__Prompt__. Report, as a bare number, how many lines contain the string "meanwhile".

__Data section__.
★ ★ ★
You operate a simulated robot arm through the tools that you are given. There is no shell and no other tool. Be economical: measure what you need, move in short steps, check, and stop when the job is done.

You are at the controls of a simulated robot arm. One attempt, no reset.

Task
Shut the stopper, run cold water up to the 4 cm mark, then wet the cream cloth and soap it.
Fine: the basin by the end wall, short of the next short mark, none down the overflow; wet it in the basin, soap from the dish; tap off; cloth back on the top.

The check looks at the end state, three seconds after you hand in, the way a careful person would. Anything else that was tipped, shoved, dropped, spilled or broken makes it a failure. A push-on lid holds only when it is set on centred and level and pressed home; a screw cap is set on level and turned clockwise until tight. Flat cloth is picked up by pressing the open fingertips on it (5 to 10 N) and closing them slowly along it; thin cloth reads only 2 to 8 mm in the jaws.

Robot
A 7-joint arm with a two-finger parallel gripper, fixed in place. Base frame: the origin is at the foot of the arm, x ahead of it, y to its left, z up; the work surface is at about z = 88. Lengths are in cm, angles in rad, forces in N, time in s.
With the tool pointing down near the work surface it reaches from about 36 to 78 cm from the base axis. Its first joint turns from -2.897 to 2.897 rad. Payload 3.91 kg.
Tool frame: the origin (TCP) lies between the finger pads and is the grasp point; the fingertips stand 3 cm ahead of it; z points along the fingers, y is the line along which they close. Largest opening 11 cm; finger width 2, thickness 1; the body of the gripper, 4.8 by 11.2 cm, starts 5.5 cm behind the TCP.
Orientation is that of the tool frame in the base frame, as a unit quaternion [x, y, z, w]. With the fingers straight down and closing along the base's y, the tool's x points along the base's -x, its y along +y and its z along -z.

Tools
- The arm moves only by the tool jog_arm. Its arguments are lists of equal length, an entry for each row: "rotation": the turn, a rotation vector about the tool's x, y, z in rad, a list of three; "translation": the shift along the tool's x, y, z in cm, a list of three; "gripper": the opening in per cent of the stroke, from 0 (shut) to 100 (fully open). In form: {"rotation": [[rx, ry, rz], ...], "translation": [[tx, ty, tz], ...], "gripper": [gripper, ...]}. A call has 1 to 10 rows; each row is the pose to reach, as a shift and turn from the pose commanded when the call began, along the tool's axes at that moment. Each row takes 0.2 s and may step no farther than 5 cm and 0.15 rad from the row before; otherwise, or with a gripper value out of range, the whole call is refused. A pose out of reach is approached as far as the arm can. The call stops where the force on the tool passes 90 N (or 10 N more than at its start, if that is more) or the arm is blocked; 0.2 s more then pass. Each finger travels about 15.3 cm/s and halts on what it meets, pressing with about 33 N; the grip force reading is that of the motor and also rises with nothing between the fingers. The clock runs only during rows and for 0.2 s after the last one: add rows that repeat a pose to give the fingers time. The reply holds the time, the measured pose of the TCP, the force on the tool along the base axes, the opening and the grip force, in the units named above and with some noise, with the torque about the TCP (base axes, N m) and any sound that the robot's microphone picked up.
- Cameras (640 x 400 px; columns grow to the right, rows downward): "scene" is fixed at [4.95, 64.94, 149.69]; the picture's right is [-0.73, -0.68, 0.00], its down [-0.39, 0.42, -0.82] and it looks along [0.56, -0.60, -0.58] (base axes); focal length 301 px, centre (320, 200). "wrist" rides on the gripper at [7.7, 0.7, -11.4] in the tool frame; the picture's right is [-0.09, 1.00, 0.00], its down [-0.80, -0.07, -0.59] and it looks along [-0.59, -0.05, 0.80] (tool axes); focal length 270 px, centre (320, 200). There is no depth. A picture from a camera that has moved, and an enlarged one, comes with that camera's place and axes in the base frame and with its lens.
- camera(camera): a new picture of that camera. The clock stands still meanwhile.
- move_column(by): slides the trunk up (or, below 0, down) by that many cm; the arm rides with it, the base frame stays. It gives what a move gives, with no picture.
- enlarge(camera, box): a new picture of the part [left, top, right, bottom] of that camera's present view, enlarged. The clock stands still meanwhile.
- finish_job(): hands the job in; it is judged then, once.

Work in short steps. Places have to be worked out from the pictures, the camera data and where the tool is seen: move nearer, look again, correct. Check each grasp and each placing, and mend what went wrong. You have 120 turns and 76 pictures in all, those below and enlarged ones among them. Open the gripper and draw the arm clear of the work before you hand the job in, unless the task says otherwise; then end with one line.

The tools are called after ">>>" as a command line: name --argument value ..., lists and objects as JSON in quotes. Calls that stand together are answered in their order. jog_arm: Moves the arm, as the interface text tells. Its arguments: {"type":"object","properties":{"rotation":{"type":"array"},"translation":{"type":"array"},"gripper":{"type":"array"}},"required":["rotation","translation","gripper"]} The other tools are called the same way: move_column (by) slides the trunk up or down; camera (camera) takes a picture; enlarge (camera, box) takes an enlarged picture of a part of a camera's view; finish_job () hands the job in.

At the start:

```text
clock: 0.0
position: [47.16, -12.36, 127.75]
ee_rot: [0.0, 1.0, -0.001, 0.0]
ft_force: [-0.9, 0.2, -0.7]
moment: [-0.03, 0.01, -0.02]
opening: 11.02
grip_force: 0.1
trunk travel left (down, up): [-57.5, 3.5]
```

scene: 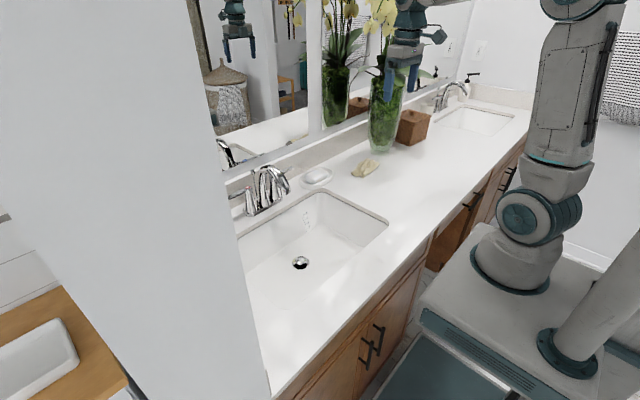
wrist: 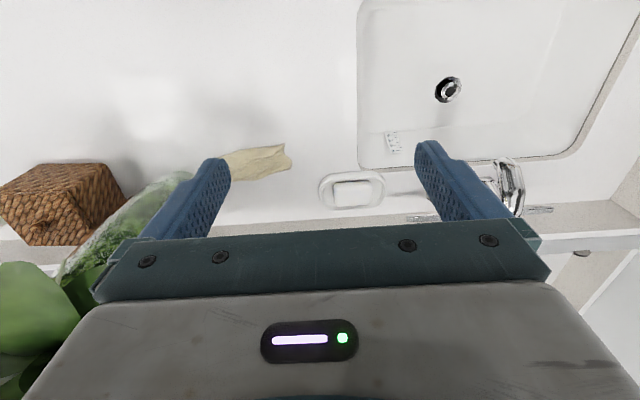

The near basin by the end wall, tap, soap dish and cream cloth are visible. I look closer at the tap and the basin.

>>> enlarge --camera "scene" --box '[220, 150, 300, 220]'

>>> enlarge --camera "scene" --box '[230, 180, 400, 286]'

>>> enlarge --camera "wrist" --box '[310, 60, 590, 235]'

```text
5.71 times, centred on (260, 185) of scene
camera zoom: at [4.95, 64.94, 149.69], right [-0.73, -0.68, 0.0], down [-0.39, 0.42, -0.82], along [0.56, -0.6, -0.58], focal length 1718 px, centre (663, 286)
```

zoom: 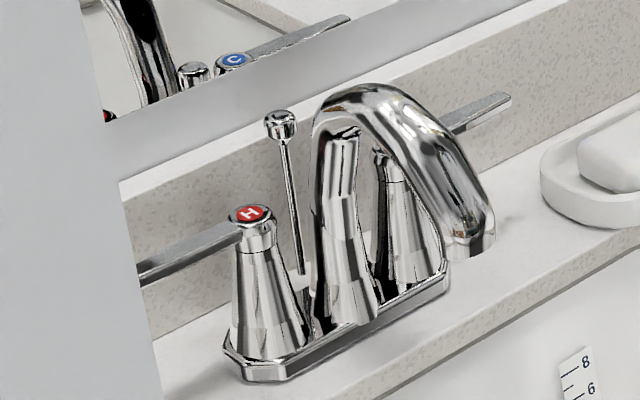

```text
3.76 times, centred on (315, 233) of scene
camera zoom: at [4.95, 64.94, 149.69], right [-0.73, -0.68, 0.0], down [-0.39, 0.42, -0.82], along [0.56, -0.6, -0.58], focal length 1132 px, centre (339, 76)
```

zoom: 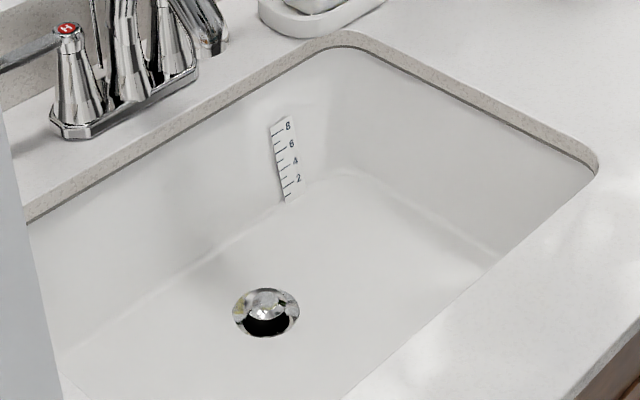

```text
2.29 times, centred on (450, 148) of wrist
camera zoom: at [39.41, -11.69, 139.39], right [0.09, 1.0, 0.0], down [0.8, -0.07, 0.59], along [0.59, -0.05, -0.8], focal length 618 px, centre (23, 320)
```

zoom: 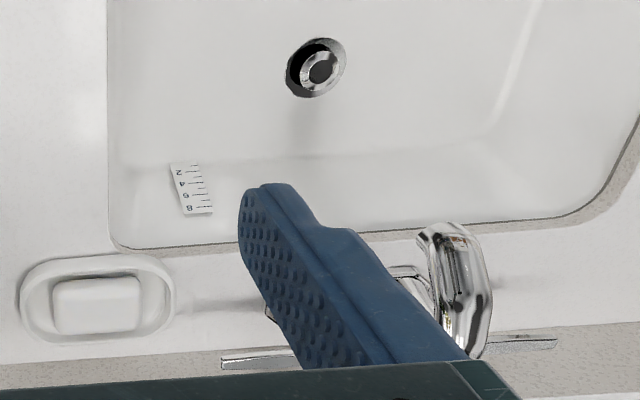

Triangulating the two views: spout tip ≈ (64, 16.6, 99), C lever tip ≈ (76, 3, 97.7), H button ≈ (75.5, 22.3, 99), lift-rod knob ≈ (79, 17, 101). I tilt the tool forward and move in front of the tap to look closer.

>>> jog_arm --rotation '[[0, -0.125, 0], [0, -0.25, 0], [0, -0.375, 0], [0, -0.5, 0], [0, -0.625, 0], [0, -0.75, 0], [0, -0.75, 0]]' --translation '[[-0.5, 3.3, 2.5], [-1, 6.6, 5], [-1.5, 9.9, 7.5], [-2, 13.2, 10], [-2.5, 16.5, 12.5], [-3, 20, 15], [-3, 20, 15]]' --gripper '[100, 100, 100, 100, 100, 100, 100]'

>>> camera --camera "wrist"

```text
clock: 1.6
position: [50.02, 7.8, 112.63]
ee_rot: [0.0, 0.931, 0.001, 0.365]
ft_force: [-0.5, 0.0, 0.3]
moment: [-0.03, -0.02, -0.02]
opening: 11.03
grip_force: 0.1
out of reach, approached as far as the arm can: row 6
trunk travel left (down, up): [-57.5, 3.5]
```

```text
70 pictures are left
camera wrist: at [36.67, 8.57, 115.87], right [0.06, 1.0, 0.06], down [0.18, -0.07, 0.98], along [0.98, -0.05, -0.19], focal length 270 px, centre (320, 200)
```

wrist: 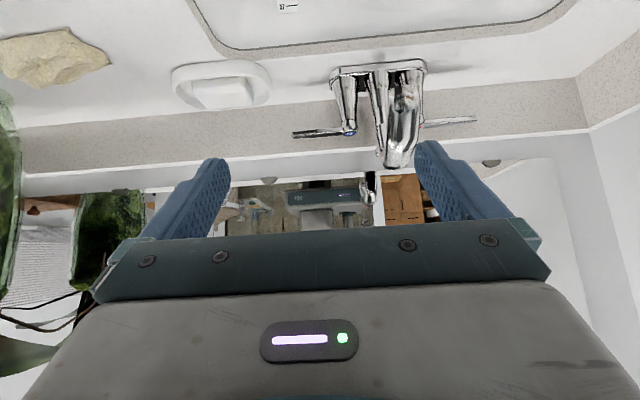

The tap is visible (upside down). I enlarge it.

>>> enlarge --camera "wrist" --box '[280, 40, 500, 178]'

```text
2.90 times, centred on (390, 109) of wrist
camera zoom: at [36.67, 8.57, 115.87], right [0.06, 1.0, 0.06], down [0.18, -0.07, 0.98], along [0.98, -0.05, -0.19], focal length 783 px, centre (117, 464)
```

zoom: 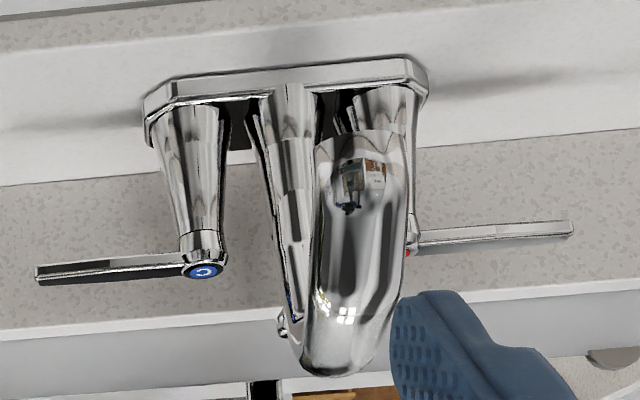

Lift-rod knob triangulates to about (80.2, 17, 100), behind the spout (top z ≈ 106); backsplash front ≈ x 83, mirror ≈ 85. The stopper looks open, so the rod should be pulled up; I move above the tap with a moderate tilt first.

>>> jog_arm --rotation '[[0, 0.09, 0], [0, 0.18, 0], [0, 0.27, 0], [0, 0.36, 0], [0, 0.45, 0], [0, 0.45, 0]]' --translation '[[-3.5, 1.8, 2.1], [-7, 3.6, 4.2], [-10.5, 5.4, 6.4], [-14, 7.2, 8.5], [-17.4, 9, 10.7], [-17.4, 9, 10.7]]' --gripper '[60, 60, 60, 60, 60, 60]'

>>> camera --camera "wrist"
★ ★ ★
__Answer below__. 2